═══ QUOTED PASSAGE
How Wall Street says "Thank you, Suckers!": By hanging a HUGE American flag on the NYSE
After spending a few days at the 2009 Book Expo in New York City last week, I stuffed 70 pounds free books into my roll-away suitcase, dragged it off to the subway and started to trudge off to JFK airport. Okay, I know. 70 pounds is a lot of books. But I figured that instead of buying everyone back home souvenir T-shirts from Lexington Avenue, I would bring everyone books -- including several children's books for baby Mena, a hot pulp romance called "Mexico Heat" for a gay friend of mine and "The Whole-Food Guide to Strong Bones" for some of my aging female friends, including me.
Did you know that bone-density tests may not tell you whether or not you have osteoporosis? I didn't know that. Apparently EVERYONE fails bone-density tests. And apparently you can have low bone-density and still have strong bones. According to this book, the real test for osteoporosis is whether or not you've broken any bones recently. If it's been ten years or so since you've broken a bone, chances are really good that you don't have osteoporosis.
══════
═══ GIVEN DATA
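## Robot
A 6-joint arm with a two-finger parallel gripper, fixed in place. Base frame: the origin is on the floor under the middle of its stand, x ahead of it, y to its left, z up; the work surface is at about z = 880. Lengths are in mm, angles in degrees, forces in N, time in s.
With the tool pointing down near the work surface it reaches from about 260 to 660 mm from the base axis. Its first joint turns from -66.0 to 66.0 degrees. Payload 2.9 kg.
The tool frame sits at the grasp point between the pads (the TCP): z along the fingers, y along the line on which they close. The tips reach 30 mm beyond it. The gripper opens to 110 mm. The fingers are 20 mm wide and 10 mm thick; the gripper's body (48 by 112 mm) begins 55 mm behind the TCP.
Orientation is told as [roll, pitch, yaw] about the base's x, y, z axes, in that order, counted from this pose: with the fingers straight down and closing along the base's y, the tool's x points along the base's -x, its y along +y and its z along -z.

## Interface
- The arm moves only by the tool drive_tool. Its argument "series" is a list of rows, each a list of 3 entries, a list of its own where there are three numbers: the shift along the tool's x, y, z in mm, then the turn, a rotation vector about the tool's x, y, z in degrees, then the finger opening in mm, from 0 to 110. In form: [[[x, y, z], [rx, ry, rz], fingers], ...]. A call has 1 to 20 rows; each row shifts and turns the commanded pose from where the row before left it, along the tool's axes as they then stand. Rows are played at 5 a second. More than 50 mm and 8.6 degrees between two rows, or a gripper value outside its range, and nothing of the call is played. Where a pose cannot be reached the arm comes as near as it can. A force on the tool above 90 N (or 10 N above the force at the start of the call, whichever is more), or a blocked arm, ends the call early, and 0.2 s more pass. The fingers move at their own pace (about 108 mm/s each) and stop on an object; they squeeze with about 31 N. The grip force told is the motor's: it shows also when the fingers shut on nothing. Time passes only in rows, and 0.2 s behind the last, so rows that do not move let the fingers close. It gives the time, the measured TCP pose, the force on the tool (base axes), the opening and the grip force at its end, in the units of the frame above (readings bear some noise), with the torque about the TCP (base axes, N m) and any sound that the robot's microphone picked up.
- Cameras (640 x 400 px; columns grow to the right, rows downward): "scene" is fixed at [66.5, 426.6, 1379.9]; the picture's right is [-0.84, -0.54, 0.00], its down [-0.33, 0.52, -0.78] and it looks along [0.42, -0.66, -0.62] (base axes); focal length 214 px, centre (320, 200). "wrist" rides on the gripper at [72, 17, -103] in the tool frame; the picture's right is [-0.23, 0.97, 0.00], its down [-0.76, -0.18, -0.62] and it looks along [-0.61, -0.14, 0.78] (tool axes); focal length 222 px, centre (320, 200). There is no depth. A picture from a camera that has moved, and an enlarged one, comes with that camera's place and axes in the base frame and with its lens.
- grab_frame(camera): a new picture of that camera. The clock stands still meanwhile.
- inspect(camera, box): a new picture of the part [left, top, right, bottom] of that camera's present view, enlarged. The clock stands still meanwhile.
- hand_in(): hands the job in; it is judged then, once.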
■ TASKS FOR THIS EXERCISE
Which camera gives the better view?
══════
■ TASKS FOR THIS EXERCISE
**a)** Repeat the span of the quoted passage whose first words are "Did you know" and whose last words are "don't have osteoporosis.".
**b)** Take up the quoted passage again after its last words.

■ RESULTS BY TASK
**a)**
Did you know that bone-density tests may not tell you whether or not you have osteoporosis? I didn't know that. Apparently EVERYONE fails bone-density tests. And apparently you can have low bone-density and still have strong bones. According to this book, the real test for osteoporosis is whether or not you've broken any bones recently. If it's been ten years or so since you've broken a bone, chances are really good that you don't have osteoporosis.

**b)**
Anyway, I'm sitting in the subway and reading up on bone density when I see that the Lexington line stops at Wall Street before it connects with the A Train to Queens. Wow! Wall Street! I had been feeling all guilty that I hadn't done much sightseeing in NYC -- and here was my perfect chance! You can't get much more tourist-ish than Wall Street. Not only that but I'm a political junkie and you can't get much more political-ish than Wall Street either, that small chunk of land in Lower Manhattan that pretty much owns America. So I hopped out of the subway -- which is pretty hard to do when you're dragging 70 pounds of books in a suitcase, but New Yorkers are really nice and they carried my luggage up the stairs for me. "What in the world do you have in this thing? Rocks?"
Elevators are almost non-existent in the NYC subway system. It is definitely NOT disability-friendly. But I digress.
What I saw on Wall Street amazed me.
Sight # 1: Some guy was wearing a sandwich-board that proclaimed, "We buy your gold!" And why not? Unlike most of the poor schmucks and pension-fund planners who had -- after being high-pressured and urged on by their brokers -- purchased stocks and bonds in the past few years and then lost their shirts, the folks who had bought gold during this period made a huge profit.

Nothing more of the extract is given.